Acomodados desde nuestra educación quejumbrosa hemos llegado a un punto en el cual, si un vecino estornuda, de inmediato cerramos la calle donde vive o la vía más próxima y transitada para exigir a las autoridades que vengan a limpiarle los mocos y que de paso regale toallitas sanitarias para toda la colonia. Si se hace caso omiso, el siguiente paso será exigir ¡mesa de diálogo! ¡mesa de diálogo! ¡gobierno corrupto, nos quiere matar de moquera!
Nuestra educación cívica nos obliga a suponer que si algo no se resuelve de inmediato, se debe a la opacidad de los procedimientos institucionales, sin analizar el origen de estos desajustes estructurales. ¡Pero el Poder Judicial no se toca!
La corrupción y la descomposición de las instituciones de gobierno, ha fomentado la emergencia de grupos conservadores y tendencias políticas ultraderechistas, amparadas en el silencio y la apatía de amplios sectores de la población, no necesariamente con los mejores ingresos económicos. Después de todo, ha quedado demostrado históricamente que a menor educación política, mayores posibilidades de manipulación social.
El silencio no es opción frente al avance de la ultraderecha. Su impulso para recuperar los privilegios de empresarios e inversionistas financieros, tiene como único fin la concentración de la riqueza y, obviamente, del poder político para imponer y controlar a los gobernantes que sean fieles guardianes de sus intereses en nombre del bien común (de ese selecto grupo empresarial) y del desarrollo irracional, por mercantil, de las ciencias, la tecnología, la producción de bienes y servicios y, finalmente, el control de la pobreza con fines de lucro.
El silencio no es opción ante la desmesura del poder y la violencia generalizada en contra de la población, sus recursos naturales y de los defensores del globo terráqueo. Tampoco es opción la demagogia electorera que nos promete el paraíso terrenal, siempre y cuando sigamos a pie juntillas sus indicaciones.
Por otro lado, en los márgenes del poder institucional han crecido redes de un poder fáctico que inexplicablemente se hace cada vez más desenfrenado, sin comprender que no hay dignidad en el asesinato y la crueldad con que se descuartizan cuerpos, se esparcen sus partes o se les entierra en lugares clandestinos.
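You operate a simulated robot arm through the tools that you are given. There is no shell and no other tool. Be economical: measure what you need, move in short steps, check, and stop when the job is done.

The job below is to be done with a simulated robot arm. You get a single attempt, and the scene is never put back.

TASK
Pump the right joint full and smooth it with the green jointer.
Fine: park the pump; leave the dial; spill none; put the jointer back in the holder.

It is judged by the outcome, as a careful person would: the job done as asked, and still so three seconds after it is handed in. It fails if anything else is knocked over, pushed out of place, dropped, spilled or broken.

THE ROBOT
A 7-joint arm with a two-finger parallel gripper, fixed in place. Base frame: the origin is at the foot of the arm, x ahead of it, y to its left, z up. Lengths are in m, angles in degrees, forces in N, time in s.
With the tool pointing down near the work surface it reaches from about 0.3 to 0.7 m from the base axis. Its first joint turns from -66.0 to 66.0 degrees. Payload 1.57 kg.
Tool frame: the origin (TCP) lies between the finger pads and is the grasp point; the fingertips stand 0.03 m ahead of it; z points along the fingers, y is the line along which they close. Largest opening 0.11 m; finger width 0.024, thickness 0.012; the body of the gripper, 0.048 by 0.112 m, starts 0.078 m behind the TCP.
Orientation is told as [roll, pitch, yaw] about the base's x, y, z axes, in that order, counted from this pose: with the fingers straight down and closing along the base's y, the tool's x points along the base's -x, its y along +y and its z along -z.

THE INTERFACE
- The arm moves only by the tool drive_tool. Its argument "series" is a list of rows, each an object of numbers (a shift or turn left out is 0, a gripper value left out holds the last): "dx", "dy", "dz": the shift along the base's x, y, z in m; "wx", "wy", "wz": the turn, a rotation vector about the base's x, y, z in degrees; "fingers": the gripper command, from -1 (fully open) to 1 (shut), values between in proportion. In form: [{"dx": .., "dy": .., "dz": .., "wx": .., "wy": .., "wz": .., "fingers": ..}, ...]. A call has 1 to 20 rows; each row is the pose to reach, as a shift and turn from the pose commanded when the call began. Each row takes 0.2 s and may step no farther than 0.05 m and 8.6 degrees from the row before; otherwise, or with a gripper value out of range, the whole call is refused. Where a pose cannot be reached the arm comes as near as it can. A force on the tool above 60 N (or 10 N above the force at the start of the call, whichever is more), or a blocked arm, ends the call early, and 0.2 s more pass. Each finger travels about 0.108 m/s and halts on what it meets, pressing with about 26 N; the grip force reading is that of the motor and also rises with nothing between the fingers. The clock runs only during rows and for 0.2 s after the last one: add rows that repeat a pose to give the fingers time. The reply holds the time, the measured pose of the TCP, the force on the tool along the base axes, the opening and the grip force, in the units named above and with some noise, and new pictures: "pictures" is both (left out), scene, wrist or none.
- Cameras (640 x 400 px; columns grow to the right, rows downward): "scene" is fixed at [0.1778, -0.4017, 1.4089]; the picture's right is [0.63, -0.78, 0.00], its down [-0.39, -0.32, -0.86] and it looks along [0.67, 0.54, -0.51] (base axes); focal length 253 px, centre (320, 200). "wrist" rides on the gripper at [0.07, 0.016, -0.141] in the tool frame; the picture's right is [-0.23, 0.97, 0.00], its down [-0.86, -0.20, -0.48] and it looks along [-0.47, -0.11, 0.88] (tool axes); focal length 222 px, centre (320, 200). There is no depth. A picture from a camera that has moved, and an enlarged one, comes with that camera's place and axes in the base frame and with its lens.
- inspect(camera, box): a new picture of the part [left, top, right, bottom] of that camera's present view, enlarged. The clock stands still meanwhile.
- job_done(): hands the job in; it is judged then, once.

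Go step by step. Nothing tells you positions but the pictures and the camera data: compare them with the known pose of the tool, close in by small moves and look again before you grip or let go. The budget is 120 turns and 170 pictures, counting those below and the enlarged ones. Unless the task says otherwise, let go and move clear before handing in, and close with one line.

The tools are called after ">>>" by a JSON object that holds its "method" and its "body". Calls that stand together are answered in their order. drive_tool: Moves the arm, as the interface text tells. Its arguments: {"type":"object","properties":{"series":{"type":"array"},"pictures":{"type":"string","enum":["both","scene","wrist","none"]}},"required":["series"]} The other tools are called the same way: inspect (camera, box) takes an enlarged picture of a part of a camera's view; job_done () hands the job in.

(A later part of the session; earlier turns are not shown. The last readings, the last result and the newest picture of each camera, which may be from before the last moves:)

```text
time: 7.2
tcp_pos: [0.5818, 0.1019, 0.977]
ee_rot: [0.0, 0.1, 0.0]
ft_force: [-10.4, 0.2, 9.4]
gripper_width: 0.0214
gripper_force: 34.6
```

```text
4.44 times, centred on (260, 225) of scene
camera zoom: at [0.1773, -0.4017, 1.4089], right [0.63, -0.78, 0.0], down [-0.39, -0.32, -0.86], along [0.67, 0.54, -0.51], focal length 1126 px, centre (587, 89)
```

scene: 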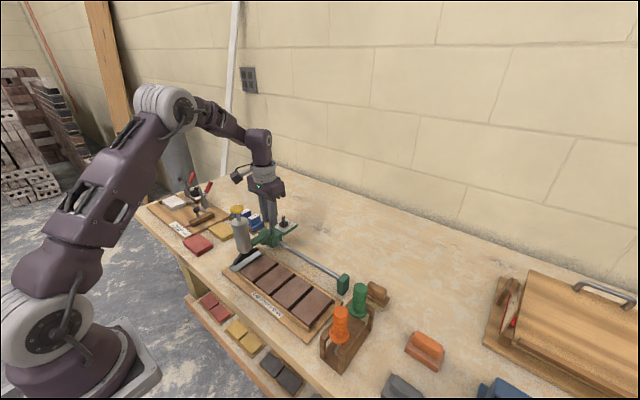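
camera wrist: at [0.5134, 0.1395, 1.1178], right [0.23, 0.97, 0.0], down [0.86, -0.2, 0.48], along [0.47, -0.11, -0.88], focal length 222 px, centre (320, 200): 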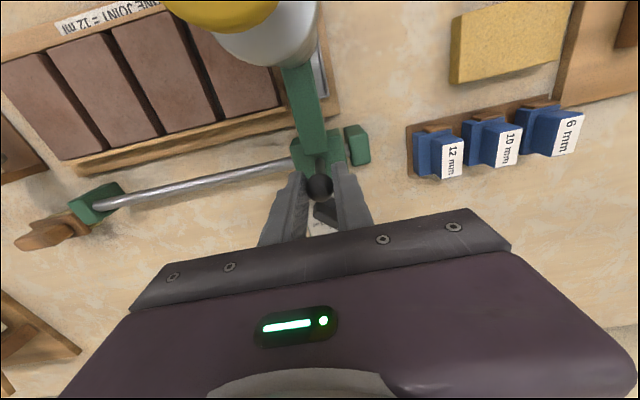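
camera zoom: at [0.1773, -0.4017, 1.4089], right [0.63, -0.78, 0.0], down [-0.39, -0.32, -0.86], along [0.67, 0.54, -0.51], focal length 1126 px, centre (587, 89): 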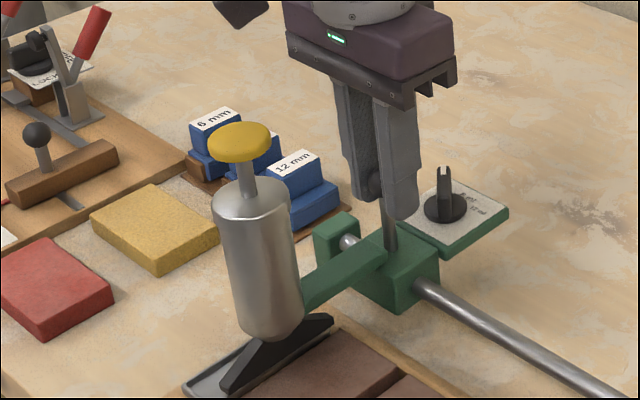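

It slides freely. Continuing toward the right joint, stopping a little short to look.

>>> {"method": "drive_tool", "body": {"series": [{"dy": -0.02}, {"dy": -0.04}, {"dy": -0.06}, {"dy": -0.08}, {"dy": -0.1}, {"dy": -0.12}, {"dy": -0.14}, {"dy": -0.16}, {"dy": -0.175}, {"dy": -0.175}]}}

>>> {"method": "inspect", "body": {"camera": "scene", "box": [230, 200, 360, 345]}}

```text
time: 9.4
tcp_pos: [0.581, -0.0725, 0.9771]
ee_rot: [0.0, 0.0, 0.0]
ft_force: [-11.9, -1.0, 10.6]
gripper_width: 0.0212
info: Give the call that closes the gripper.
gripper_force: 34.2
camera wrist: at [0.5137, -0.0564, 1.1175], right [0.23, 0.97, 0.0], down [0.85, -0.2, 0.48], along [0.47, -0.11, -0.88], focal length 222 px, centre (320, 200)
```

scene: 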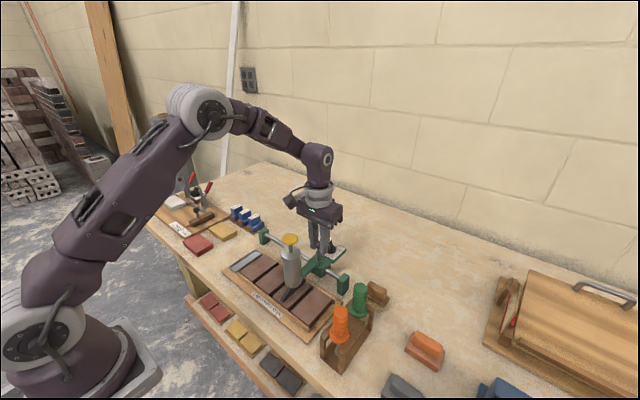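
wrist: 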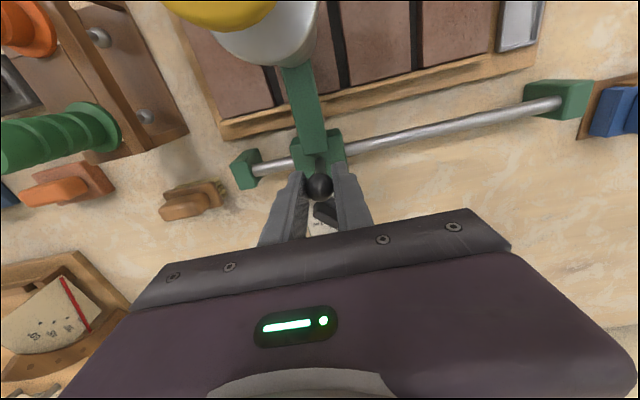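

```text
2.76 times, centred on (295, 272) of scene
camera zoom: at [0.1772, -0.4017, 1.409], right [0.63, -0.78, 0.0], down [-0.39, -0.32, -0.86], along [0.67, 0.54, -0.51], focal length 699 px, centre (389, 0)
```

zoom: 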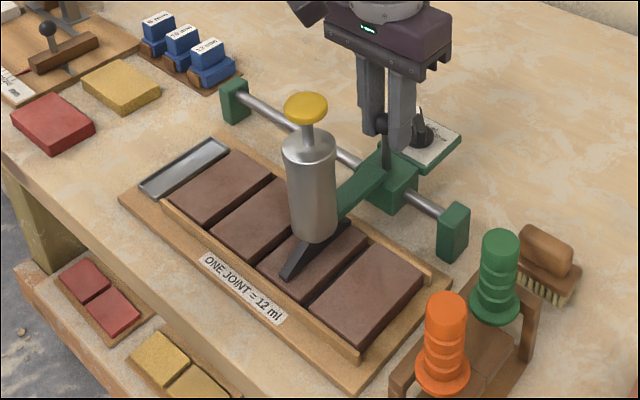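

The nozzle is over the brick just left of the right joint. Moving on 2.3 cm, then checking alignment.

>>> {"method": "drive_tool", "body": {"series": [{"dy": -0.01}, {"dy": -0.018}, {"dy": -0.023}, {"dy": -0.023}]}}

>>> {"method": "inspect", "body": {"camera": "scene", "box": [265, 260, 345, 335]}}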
Quienes lo hacen son esclavos de sus pasiones enfermizas y/o de una perversidad que se supone próxima al poder para decidir sobre la vida y la muerte de los otros, y aquí están incluidos tanto los ejecutores, los autores intelectuales y las autoridades cómplices que se niegan a ver y poner en acción las leyes que protegen la vida y deben dar seguridad a personas y comunidades.
Lo cierto es que, dada la frecuencia con que se repiten estas acciones, estamos siendo empujados a vivir en estados de excepción que, desafortunadamente, de una u otra forma, se está volviendo un fenómeno social planetario.
En el redondeo de los desastres silenciosos tenemos a los virus y las enfermedades contagiosas como enemigos identificables, pero nos volvemos insensibles a nuestra propia capacidad de autoexterminio, observable desde la violencia doméstica, las campañas militares de exterminio étnico y los campos de refugiados orillados a vivir en condiciones deplorables.
En contra de lo que digan las narrativas religiosas, no hay dignidad en el sufrimiento.
Para consuelo de nosotros mismos, lejos de las manos tenebrosas de los dioses y perceptible a simple vista, los senderos de la paz atraviesan luz y oscuridad y hacen miles de retornos entre la raíz de las pasiones y el origen cósmico de todo lo creado. No hay aquí ningún principio místico; es, simplemente, el encanto de la vida y el devenir de lo que existe.